------ Raw data

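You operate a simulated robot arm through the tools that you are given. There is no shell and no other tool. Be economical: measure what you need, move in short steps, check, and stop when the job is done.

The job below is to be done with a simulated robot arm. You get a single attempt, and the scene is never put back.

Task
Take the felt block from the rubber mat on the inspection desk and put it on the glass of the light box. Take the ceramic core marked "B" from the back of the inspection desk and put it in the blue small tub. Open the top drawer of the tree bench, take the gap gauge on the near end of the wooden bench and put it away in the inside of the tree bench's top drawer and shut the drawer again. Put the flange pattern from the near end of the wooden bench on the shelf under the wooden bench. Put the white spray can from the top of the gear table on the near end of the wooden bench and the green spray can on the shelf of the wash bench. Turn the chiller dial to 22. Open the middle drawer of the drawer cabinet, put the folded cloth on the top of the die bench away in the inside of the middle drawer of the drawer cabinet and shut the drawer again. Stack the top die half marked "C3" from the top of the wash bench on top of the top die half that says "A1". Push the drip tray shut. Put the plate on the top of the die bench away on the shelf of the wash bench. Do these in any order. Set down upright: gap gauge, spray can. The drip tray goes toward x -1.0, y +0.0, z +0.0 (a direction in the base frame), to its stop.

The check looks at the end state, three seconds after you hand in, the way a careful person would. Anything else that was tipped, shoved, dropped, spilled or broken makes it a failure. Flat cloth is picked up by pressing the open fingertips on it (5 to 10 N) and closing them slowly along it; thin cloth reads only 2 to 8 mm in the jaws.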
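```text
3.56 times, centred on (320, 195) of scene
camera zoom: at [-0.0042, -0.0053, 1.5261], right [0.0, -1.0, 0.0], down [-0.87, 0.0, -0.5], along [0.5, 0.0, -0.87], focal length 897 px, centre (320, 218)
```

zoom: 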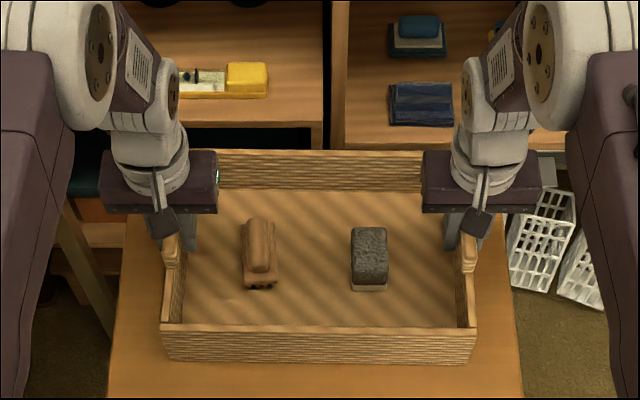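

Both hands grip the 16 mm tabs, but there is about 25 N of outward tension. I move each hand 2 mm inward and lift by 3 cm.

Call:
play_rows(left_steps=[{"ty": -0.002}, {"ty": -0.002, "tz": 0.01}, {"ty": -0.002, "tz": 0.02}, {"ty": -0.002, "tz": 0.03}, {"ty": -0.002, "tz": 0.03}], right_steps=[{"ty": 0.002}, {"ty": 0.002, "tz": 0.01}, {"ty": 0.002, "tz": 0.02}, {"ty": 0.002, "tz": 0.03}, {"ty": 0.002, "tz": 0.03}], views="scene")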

------------

» **What is needed**
Repeat all of the entries word for word, but omit the pictures.

» **Final answer**
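You operate a simulated robot arm through the tools that you are given. There is no shell and no other tool. Be economical: measure what you need, move in short steps, check, and stop when the job is done.

The job below is to be done with a simulated robot arm. You get a single attempt, and the scene is never put back.

Task
Take the felt block from the rubber mat on the inspection desk and put it on the glass of the light box. Take the ceramic core marked "B" from the back of the inspection desk and put it in the blue small tub. Open the top drawer of the tree bench, take the gap gauge on the near end of the wooden bench and put it away in the inside of the tree bench's top drawer and shut the drawer again. Put the flange pattern from the near end of the wooden bench on the shelf under the wooden bench. Put the white spray can from the top of the gear table on the near end of the wooden bench and the green spray can on the shelf of the wash bench. Turn the chiller dial to 22. Open the middle drawer of the drawer cabinet, put the folded cloth on the top of the die bench away in the inside of the middle drawer of the drawer cabinet and shut the drawer again. Stack the top die half marked "C3" from the top of the wash bench on top of the top die half that says "A1". Push the drip tray shut. Put the plate on the top of the die bench away on the shelf of the wash bench. Do these in any order. Set down upright: gap gauge, spray can. The drip tray goes toward x -1.0, y +0.0, z +0.0 (a direction in the base frame), to its stop.

The check looks at the end state, three seconds after you hand in, the way a careful person would. Anything else that was tipped, shoved, dropped, spilled or broken makes it a failure. Flat cloth is picked up by pressing the open fingertips on it (5 to 10 N) and closing them slowly along it; thin cloth reads only 2 to 8 mm in the jaws.
```text
3.56 times, centred on (320, 195) of scene
camera zoom: at [-0.0042, -0.0053, 1.5261], right [0.0, -1.0, 0.0], down [-0.87, 0.0, -0.5], along [0.5, 0.0, -0.87], focal length 897 px, centre (320, 218)
```

zoom: 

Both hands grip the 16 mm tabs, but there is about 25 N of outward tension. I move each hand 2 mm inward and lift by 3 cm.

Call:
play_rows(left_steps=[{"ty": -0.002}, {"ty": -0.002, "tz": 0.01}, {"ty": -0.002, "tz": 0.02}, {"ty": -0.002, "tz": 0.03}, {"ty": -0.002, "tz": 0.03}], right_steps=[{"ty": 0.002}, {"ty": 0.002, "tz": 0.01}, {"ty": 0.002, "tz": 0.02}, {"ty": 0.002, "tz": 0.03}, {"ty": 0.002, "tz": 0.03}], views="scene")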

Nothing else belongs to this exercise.